このような初歩的なミスに気がつかないで失敗したという経験を、誰もが持っているのではないでしょうか。そして、このような初歩的な小さな失敗が、後から取り返しのつかない大きな失敗へとつながってしまうことも少なくないことをわたしたちは知っています。

ある高齢の夫婦のお話ですが、ある日奥さんが仕事から帰ってくると、自宅でご主人が首を吊って死んでいたというのです。奥さんは、絶句し、その場に泣き崩れてしまいました。泣きながら、ご主人が自殺してしまったのは、自分のせいだと思いました。ご主人は病弱で仕事ができず、奥さんが看病しながら、生活も支えていました。しかし、その日疲れて、つい愚痴を言ってしまったのです。「あんたも、いい加減に病気がなおるのか、それとも死ぬのかにしてちょうだい」と。
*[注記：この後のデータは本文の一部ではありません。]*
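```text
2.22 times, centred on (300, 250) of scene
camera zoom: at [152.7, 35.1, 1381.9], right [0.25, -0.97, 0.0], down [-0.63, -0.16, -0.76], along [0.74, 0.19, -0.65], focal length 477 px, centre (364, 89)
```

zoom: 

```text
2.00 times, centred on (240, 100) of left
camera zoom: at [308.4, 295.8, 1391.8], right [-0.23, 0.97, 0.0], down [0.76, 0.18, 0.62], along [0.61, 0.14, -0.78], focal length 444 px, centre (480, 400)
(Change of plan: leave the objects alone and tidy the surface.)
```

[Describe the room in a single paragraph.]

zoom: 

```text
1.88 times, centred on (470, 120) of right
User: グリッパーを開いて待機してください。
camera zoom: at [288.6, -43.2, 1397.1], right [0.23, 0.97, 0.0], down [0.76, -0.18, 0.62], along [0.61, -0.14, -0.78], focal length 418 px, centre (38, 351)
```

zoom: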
首を吊ったご主人の足元には、「病気は治りそうもないから、お前に言われたように、死ぬことにするよ」と。もちろん、奥さんは本気ではなかったことでしょう。疲れて、つい愚痴をこぼしたのだと思います。しかし、その言葉が引き金となって、ご主人は命を絶ってしまったのです。

人間関係は、小さなボタンのかけ違いから、どんどん大きくなって、最後には修復不能になってしまうことが少なくないのです。特に、夫婦の関係において、これが多いように思います。小さなことだから、後から修復できると思っていたのに、気が付いたら、もはや修復不能になっている。逆に言えば、小さなことを大切にするなら、それが大きな幸せにつながっていくということです。

あるご主人が息を引き取るときに、看取る奥さんに対して語った言葉は、「僕は君に対していつも良い夫だったかな」という言葉でした。自分が基準ではなく、愛する人を基準に生きてきたご主人でした。奥さんは「ええ、あなたはいつもわたしにとって最高の人でした」と心から言って見送ったのでした。